Timm und Andreas kommen nach ihrem verlängertem Elbsandstein-Wochenende mit gestählten Nerven, ich
nach 4 Wochen ohne klettern und viel Arbeiten mit umso grösseren Ambitionen. Als dann am Einstieg auch noch die Sonne durch die Wolken blitzt, beende ich die lange wer-steigt-was-vor-Diskussion recht egoistisch und hänge mir das Geraffel an den Gurt.

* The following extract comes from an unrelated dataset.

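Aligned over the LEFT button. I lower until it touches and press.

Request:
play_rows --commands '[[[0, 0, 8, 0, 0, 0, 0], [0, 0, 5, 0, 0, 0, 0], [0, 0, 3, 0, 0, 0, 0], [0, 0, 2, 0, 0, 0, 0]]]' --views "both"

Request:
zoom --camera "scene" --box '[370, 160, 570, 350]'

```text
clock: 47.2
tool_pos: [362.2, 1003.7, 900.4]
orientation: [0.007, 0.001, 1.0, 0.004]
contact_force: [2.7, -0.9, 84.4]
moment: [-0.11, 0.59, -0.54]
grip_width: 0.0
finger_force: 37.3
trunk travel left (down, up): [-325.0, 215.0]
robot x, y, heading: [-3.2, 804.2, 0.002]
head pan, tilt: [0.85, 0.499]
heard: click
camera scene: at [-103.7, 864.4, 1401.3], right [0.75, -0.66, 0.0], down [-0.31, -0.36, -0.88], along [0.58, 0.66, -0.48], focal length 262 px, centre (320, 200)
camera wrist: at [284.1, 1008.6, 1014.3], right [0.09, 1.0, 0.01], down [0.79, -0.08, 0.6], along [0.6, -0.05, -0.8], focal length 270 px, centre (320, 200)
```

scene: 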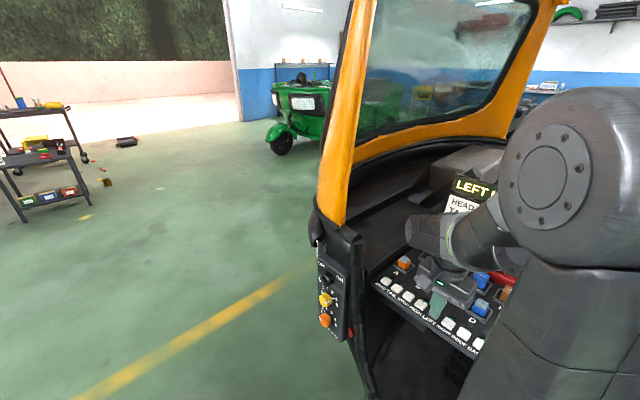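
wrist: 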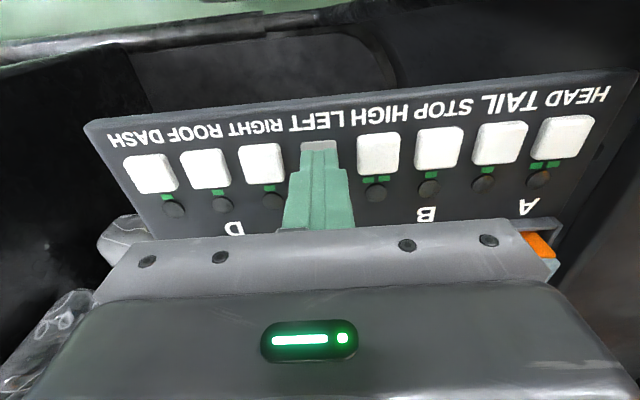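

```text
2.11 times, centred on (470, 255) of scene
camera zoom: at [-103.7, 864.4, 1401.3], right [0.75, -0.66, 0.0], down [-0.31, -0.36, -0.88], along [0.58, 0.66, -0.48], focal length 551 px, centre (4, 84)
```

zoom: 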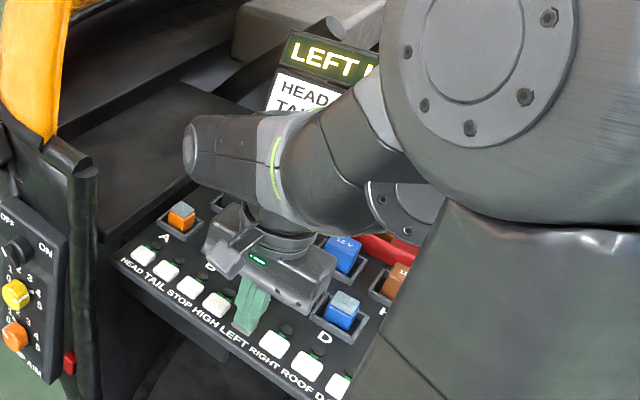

1.SL 6c - gleich mal ein deftiger Kaltstart. Mit einem Untergriffloch quert man vom Schriftzug 2m nach rechts in einen Riss, in dem man hochsteht und die fette Schuppe packt. Diese hochpiazzen bis sich der Riss teilt. Links oben bietet sich ein Fingerriss als Fingerlock oder Seitgriff an, ich kann mich nicht recht entscheiden ob mit rechts oder links, die Unterarme übersäuern immer mehr und ich hänge nach 5 Klettermetern im Seil. Na supi. Andreas' Kommentar dass es sich ohne Onsight Ambitionen ja viel unbeschwerter Klettern liesse, baut mich nur bedingt wieder auf. Anyway. Seitgriff also mit links gepackt, hoch gedrückt, und die Sloperkante nach rechts gequert bis zum nächsten Riss. Diesen hoch, erst kleingriffig oben dann als deluxe Handriss bis zum Stand. (eher 6c+)

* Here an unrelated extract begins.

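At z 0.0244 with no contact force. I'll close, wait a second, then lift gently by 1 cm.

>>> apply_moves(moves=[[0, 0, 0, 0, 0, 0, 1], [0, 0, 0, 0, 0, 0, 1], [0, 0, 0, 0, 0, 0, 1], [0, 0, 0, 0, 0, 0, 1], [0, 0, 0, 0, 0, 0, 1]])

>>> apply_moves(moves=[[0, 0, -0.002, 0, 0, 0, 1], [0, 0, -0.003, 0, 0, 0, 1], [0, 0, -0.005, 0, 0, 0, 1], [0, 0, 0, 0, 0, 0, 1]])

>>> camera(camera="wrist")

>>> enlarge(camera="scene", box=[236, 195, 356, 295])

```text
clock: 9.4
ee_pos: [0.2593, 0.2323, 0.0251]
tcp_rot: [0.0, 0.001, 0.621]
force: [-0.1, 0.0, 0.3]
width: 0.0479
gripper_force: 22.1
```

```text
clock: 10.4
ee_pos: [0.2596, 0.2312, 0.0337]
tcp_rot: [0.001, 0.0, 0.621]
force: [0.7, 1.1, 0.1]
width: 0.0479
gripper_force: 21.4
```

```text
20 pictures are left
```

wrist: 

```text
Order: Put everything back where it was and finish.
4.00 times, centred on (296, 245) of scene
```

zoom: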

2.SL 7a - die Crux für kleine Kletterer kommt gleich nach 3 leichten Metern, ein Spannweiten-Problem um von einem kleinen Seitgriff über die Platte nach links zum Riss zu kommen. 1.80 Ar-Spannweite reichen mir gerade so, leider komme ich mit meiner bescheidenen Spreiz-Beweglichkeit nicht ganz so weit mit den Füssen und stelle mich irgendwo zwischendrin auf eine Reibungsflechte. Abflug. Gott sei dank hatte ich mir den onsight ja eh schon vorher versaut. Nächster Versuch also mit Trittwechsel vor der Flechte geht dann doch viel zu einfach, danach dann gutgriffig den steilen Riss hoch. Die wirkliche Crux kommt dann ganz oben wo man einen Finger-Piaz-Riss an eine runde Kante verlässt und diese hoch zum Stand einfach durchhalten muss. (eher 6c für normal grosse Menschen)

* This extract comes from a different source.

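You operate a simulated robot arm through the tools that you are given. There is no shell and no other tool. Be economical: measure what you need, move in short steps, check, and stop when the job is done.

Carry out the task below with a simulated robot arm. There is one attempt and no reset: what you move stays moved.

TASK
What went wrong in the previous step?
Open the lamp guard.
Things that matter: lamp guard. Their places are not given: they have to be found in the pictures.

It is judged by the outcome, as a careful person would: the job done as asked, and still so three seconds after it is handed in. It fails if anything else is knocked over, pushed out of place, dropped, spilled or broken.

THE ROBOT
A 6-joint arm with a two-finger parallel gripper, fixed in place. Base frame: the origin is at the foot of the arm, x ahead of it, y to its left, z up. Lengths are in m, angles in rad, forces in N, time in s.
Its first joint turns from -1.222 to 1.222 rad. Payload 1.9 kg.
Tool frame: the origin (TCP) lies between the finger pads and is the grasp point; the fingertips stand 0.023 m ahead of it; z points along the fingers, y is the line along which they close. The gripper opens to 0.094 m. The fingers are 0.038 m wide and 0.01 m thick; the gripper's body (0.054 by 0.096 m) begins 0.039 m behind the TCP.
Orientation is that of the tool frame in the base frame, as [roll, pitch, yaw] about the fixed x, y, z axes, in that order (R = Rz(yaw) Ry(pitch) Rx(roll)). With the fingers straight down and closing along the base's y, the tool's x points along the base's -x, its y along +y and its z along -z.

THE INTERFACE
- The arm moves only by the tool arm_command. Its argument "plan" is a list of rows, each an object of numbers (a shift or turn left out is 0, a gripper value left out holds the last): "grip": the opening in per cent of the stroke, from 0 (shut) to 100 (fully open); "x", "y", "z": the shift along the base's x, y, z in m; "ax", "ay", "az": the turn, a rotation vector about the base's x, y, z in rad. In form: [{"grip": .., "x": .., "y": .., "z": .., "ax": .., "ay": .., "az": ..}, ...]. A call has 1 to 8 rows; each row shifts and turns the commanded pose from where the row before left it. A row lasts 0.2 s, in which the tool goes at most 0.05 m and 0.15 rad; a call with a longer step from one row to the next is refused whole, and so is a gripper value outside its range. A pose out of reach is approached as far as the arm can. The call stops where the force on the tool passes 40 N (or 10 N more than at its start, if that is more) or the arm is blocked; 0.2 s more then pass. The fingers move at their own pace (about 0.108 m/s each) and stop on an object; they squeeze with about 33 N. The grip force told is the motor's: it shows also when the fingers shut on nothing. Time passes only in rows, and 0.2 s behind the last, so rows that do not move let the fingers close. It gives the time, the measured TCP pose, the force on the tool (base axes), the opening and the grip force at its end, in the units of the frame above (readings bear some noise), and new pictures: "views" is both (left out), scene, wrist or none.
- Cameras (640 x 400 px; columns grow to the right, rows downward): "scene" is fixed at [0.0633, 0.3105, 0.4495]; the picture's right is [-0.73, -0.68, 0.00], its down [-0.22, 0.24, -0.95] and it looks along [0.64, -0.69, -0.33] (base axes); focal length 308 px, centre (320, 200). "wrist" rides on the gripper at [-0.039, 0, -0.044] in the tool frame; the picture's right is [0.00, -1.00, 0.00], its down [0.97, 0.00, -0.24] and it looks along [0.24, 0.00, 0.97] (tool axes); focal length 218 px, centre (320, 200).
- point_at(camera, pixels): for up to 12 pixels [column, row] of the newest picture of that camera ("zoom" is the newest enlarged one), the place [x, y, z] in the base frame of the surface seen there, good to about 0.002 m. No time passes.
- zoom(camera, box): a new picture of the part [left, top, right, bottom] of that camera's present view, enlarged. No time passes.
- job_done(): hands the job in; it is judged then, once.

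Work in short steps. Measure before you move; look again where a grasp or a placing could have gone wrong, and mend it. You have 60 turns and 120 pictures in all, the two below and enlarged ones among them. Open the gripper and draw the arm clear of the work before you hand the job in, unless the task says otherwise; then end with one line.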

3. SL 6b - man befindet sich nun auf dem Rücken eines riesigen angelehnten Hinkelsteins. zuerst links hoch dann nach rechts queren und in den Rissen an der Rückseite athletisch nach oben bis man zu einem Zwischenstand auf eine eingeklemmten Brücke kommt. 15m weiter oben ist der richtige aber verdammt ungemütliche Stand. Andreas steigt souverän vor. Damit Timm was zu lachen hat, leiste ich mir auch hier noch einen Abflug an einer easy-Stelle. Irgendwas stimmt heute nicht mit der Konzentration.
4. SL 6c+ - An den scharfen unterschiedlich breiten Rissen zwischen Hinkelstein und Hauptwand geht es nun 30m nach oben, alle Techniken nutzend. Super geil. Wenn die Reise auslaufen, wechselt man nach links um die Kante auf eine abschliessende 15 Reibungsplatte, auf der noch ein paar delikate no-hand Aufsteher warten bis zum Stand. Oh Wunder - sogar für mich eine sturzfreie Länge.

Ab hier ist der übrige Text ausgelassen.